Definidas essas premissas básicas, entretanto, é imperativo o reconhecimento da inconstitucionalidade dos atos normativos impugnados nesta inicial.

É que tais leis, ao dar, especificamente, determinados nomes a próprios integrantes do patrimônio público municipal, não encerram o conteúdo de normas abstratas ou teóricas, instituídas em caráter permanente e de generalidade.

Ou seja, a Câmara não pode, em nosso regime constitucional, invadir a esfera da gestão administrativa, que cabe ao Poder Executivo, atribuindo, especificamente e de modo individualizado, a determinados próprios integrantes do Município, denominação concreta.

As leis formais não se mostram regras jurídicas, mas simples atos administrativos do Poder Legislativo, que invadem a esfera de competência constitucional do Poder Executivo.

Na ordem constitucional vigente, que incorporou o postulado da separação de funções, a fim de limitar o poder estatal, na consagrada fórmula de Montesquieu, não existe a menor possibilidade de a Administração municipal ser exercida pela Câmara, por meio de leis (Estado legal), pois a Constituição é clara ao atribuir ao Prefeito a competência privativa para exercer, com o auxílio dos Secretários Municipais, a direção superior da administração municipal (CE, art. 47, II) e praticar os atos de administração, nos limites de sua competência (CE, art. 47, XIV).

Bem por isso, aliás, ELIVAL DA SILVA RAMOS adverte que:

 

“(...)

Sob a vigência de Constituições que agasalham o princípio da separação de Poderes (...) não é lícito ao Parlamento editar, ao seu bel-prazer, leis de conteúdo concreto e individualizante. A regra é a de que as leis devem corresponder ao exercício da função legislativa. A edição de leis meramente formais, ou seja, ‘aquelas que, embora fluindo das fontes legiferantes normais, não apresentam os caracteres de generalidade e abstração, fixando, ao revés, uma regra dirigida, de forma direta, a uma ou várias pessoas ou a determinada circunstância’, apresenta caráter excepcional. Destarte, deve vir expressamente autorizada no Texto Constitucional, sob pena de inconstitucionalidade substancial. (“A Inconstitucionalidade das Leis - Vício e Sanção”, Saraiva, 1994, p. 194.)

(...)”

 

Nesse contexto, a aprovação de lei, pela Câmara, que atribui nome a logradouro ou prédio público só pode ser interpretada como atentatória ao postulado constitucional da independência e harmonia entre os poderes (CE, art. 5.º).

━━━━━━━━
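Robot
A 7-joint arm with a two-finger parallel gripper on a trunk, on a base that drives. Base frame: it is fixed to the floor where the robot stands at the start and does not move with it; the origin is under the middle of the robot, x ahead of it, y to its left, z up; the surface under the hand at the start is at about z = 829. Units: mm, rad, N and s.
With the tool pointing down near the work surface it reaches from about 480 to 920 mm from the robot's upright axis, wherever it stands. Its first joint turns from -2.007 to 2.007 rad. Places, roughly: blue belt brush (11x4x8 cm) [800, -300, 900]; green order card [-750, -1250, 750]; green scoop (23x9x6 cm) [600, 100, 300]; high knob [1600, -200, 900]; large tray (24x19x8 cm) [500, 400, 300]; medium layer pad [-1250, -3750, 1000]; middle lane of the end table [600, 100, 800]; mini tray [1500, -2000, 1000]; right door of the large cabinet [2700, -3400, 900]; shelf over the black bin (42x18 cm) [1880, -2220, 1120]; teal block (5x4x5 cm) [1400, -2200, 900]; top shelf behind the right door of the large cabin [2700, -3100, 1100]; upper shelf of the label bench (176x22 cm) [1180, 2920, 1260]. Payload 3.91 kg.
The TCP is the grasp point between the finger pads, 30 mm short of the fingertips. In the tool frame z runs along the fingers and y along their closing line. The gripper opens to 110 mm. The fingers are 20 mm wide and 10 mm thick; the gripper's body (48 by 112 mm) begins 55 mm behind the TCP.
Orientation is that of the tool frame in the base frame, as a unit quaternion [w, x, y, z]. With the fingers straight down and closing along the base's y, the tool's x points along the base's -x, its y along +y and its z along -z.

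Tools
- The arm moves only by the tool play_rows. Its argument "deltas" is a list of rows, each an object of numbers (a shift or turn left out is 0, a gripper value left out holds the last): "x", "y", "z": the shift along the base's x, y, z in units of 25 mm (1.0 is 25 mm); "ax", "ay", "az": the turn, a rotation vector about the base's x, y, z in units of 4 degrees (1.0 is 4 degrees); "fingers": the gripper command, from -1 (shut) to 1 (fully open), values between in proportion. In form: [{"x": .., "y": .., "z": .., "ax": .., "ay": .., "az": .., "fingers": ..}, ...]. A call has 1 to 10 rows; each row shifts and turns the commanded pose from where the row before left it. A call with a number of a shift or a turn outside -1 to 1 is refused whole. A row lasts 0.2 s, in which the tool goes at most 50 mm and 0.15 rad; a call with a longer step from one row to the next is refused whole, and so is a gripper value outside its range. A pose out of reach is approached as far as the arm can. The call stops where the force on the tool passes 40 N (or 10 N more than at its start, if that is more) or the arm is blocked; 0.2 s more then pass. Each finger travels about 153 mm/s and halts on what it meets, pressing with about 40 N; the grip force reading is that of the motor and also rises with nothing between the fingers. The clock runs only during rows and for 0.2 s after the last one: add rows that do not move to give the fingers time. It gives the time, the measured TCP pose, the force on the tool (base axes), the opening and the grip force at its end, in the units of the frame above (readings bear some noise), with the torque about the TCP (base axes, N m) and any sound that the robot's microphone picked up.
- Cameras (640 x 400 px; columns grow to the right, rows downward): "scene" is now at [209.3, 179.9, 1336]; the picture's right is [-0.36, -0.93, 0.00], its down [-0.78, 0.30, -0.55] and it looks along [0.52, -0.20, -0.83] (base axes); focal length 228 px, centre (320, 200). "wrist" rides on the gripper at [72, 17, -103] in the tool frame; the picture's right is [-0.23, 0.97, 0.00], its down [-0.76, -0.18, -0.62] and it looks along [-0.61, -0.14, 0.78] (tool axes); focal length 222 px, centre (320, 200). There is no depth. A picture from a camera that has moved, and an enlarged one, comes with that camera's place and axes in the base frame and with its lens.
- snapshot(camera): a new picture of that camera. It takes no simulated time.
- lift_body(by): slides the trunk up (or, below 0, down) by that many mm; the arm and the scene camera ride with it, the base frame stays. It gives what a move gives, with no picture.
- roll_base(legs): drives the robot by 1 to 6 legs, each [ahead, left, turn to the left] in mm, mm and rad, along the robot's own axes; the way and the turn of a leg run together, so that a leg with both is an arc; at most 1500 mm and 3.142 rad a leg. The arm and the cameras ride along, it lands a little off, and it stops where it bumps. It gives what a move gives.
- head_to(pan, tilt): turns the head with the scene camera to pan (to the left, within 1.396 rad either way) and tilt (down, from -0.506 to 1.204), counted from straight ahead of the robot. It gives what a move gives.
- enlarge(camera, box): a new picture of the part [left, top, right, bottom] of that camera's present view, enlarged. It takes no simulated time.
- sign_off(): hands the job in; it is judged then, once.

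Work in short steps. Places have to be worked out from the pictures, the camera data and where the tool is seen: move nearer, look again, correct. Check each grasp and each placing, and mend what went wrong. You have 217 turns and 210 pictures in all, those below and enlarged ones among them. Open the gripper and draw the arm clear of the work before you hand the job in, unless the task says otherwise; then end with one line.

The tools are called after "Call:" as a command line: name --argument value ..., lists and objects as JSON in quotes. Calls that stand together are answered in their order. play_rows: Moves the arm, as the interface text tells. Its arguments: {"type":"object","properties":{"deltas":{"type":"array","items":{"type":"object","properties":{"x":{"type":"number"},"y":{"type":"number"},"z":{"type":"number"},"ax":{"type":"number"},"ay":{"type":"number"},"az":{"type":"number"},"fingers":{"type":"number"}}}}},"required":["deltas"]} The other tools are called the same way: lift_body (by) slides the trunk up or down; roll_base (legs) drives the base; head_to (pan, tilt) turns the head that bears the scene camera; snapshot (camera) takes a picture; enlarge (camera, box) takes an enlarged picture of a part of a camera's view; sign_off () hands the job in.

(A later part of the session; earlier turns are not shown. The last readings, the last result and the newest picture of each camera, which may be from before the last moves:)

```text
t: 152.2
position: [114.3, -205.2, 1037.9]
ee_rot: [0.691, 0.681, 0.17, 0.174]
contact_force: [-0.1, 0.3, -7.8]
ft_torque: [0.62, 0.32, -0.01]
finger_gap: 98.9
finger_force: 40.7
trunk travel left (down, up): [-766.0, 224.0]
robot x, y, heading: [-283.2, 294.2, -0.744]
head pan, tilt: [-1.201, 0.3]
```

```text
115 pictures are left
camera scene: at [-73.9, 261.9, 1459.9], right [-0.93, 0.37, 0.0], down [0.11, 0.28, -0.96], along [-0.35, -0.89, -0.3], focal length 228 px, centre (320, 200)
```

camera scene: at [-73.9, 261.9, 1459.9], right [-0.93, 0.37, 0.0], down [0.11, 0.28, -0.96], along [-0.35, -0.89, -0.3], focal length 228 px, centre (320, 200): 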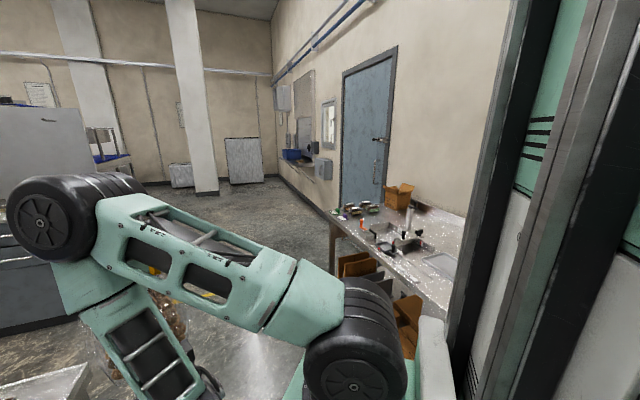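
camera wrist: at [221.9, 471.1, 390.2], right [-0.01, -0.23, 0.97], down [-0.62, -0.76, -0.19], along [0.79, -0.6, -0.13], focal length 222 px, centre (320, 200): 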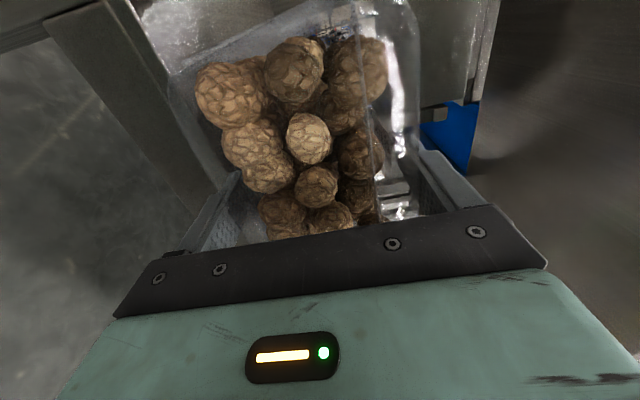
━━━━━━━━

Ao examinar assunto correlato, no julgamento da Repr. n.º 1.117-SP, o insigne Ministro FRANCISCO REZEK consignou no seu respeitável Voto que:

“(...)

No contexto dos debates que esta matéria provocou na origem, e que envolveram os três poderes do Estado, vez por outra afloram equívocos conceituais de certa monta, qual o entendimento da prerrogativa de dar nome à sede forense como atributo da propriedade imobiliária, ou a visão do Poder Executivo como titular do domínio dos bens públicos afetos a seus próprios serviços, tanto quanto aos da Legislatura e aos da Justiça.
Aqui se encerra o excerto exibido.